4) At the end of Chinatown but just shy of Broadway, cut through Jack Kerouac Alley to Columbus Ave and City Lights bookstore will be on your left. Ground zero for the city’s rich literary heritage, the bookseller and publisher was founded in 1953 by poet Lawrence Ferlinghetti, who helped launch the careers of Allen Ginsburg and others. The place is what bookstores used to be, a warren of aisles filled with interesting books you can easily lose yourself in. Buy a copy of Howl with its iconic black and white cover, and…

5) slip across the alley to Vesuvio’s. The funky old bar has a history that’s intertwined with the bookstore, with many of those early Beat poets (and present ones too) convening at the bar for a rowdy night of drinking. There’s an upstairs seating area, a glorified catwalk really, but with windows onto the alley and street where you can sip a beer (hey, this is the perfect day, right?), peruse your new purchase, and watch the world walk by below.

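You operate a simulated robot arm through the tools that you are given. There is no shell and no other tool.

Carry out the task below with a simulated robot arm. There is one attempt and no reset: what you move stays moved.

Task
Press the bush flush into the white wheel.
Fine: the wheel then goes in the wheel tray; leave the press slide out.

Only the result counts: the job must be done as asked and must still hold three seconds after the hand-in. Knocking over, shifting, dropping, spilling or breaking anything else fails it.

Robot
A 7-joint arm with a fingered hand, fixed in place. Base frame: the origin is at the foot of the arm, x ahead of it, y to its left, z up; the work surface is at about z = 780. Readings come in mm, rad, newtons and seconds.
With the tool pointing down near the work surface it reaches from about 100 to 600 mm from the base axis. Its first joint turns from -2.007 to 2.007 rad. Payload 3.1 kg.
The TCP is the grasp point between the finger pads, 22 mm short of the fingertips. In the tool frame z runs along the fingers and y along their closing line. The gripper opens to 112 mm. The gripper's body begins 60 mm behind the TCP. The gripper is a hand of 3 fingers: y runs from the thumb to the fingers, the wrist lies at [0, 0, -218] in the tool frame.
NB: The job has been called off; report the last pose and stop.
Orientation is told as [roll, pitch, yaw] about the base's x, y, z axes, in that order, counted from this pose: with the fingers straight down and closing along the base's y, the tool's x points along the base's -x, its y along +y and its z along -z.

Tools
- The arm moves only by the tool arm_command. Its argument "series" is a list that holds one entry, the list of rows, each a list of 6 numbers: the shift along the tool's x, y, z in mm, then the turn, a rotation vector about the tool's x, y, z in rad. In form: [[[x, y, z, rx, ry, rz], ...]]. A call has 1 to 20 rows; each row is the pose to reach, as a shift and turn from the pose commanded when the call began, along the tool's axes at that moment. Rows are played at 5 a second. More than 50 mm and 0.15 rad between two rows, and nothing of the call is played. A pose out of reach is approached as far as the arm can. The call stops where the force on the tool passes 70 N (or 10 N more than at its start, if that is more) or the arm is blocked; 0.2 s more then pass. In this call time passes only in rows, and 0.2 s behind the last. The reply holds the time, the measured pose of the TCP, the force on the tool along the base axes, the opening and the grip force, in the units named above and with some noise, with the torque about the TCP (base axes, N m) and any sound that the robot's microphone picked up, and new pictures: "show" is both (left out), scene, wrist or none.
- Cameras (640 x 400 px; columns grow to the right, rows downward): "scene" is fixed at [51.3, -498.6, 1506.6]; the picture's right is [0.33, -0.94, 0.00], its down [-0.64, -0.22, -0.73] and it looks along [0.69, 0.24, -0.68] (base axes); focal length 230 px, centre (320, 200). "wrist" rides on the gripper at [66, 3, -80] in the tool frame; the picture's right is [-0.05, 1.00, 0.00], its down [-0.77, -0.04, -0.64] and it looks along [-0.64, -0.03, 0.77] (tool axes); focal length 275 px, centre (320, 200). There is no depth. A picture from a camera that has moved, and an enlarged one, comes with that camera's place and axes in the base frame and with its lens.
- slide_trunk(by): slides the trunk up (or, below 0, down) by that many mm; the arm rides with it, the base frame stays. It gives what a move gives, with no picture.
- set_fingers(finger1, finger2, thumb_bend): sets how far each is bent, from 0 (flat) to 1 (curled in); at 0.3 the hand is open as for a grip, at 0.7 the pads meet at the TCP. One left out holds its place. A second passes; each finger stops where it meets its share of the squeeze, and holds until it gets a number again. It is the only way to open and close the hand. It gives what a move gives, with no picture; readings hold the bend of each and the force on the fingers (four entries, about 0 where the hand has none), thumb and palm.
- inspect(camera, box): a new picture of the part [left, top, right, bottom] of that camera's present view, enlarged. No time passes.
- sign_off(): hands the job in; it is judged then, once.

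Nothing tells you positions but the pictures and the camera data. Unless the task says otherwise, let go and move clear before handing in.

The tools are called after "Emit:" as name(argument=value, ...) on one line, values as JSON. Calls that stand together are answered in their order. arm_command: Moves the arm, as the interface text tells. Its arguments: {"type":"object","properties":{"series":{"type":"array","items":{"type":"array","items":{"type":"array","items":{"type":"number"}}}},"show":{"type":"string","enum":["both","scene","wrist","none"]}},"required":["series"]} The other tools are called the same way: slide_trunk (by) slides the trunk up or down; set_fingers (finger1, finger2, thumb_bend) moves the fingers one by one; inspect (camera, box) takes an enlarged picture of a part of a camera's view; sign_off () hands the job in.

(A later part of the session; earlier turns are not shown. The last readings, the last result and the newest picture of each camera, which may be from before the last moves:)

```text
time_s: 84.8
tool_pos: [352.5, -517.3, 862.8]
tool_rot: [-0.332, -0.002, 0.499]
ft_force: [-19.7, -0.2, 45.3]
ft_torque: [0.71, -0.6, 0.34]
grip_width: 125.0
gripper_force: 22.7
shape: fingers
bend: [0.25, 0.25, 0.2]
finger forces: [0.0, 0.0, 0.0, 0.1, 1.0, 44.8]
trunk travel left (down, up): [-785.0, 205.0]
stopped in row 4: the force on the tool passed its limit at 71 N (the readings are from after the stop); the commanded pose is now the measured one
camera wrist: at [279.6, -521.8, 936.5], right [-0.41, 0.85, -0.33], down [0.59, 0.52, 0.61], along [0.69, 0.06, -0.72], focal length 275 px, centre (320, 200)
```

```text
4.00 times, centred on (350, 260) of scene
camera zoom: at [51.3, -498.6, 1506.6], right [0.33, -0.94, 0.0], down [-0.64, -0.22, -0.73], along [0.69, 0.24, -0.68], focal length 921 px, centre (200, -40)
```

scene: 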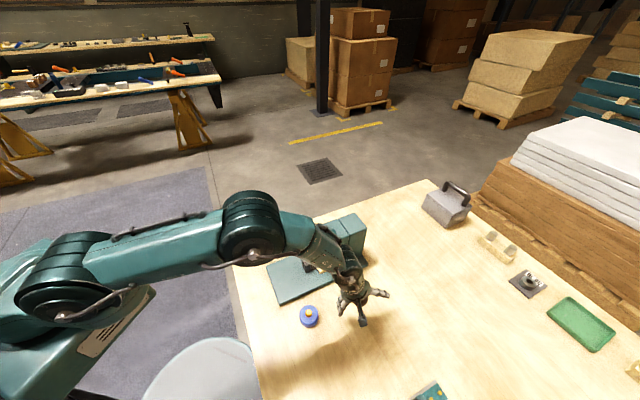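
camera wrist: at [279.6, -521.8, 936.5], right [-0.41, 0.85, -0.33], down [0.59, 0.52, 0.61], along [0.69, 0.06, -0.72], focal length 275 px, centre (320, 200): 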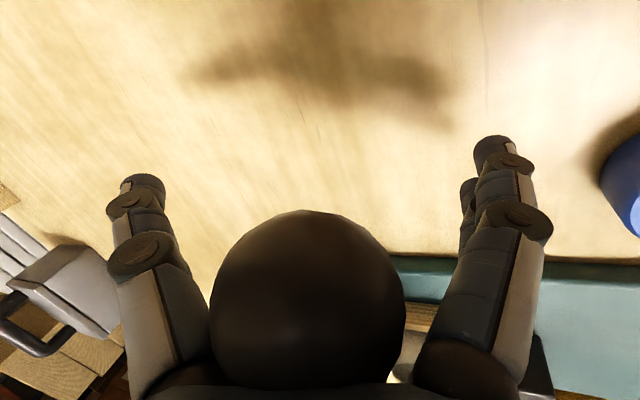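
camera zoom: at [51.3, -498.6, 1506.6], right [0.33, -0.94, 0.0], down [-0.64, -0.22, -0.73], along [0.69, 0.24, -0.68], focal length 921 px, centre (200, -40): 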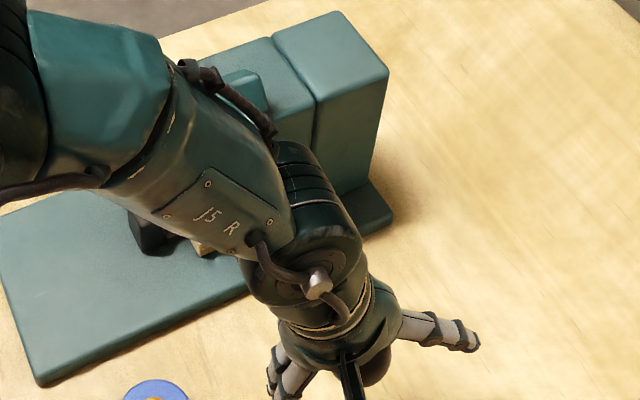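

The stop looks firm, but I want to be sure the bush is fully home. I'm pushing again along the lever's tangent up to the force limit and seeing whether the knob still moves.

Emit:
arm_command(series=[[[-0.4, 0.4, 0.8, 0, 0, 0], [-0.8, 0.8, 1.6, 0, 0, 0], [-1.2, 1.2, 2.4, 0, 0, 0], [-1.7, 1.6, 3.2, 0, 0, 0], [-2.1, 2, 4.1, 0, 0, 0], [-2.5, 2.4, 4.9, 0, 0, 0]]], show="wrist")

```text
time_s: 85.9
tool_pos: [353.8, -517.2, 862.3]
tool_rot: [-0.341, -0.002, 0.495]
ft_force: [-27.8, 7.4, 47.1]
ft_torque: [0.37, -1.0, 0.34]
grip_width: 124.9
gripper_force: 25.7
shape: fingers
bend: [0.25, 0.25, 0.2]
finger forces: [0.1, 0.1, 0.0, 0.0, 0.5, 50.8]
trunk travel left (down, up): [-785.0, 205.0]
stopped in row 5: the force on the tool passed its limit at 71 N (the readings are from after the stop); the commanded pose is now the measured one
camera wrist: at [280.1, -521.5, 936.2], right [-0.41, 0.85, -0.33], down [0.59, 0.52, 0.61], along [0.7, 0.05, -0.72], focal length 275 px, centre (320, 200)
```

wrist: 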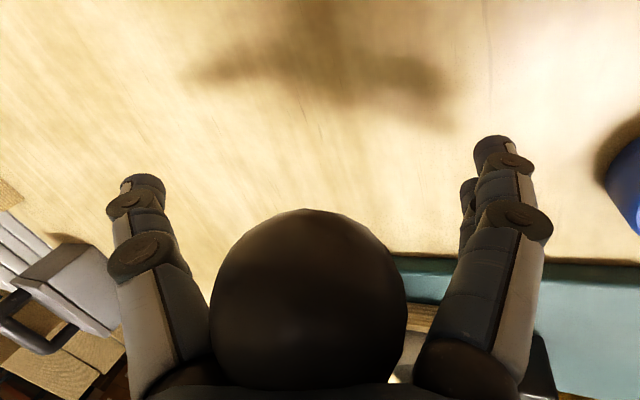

6) Once you cross Broadway, you’re suddenly in North Beach and Little Italy. After the beer, you may want a pick-me-up, so stop at one of the many cafes for a coffee and pastry. They all offer great people watching potential, but I prefer the low-key Caffe Greco, or Café Trieste, where Francis Ford Coppola reportedly worked on the screenplay to The Godfather. The place hasn’t changed much in its 50-plus years, which is part of its charm.

7) Columbus Ave is mostly Italian restaurants, cafes and gelato shops, so I prefer to wander the couple blocks of Grant Street. Here you’ll find neighborhood corner markets, hole in the wall bars, burger joints, an antique map store, an Afghani rug store, a record store with actual vinyl, a really curious curio shop, and if you happen to wander through on a Saturday afternoon, stop in at Savoy Tivoli for a beer and a listen to the resident Dixieland jazz band.

7a) From Grant, take a right on either Filbert or Greenwich St., and trek the steep block up to Pioneer Park and the iconic Coit Tower. You can take the elevator up to the top of the tower, or enjoy the WPA-era murals on the first floor, and the lovely views of the bay outside.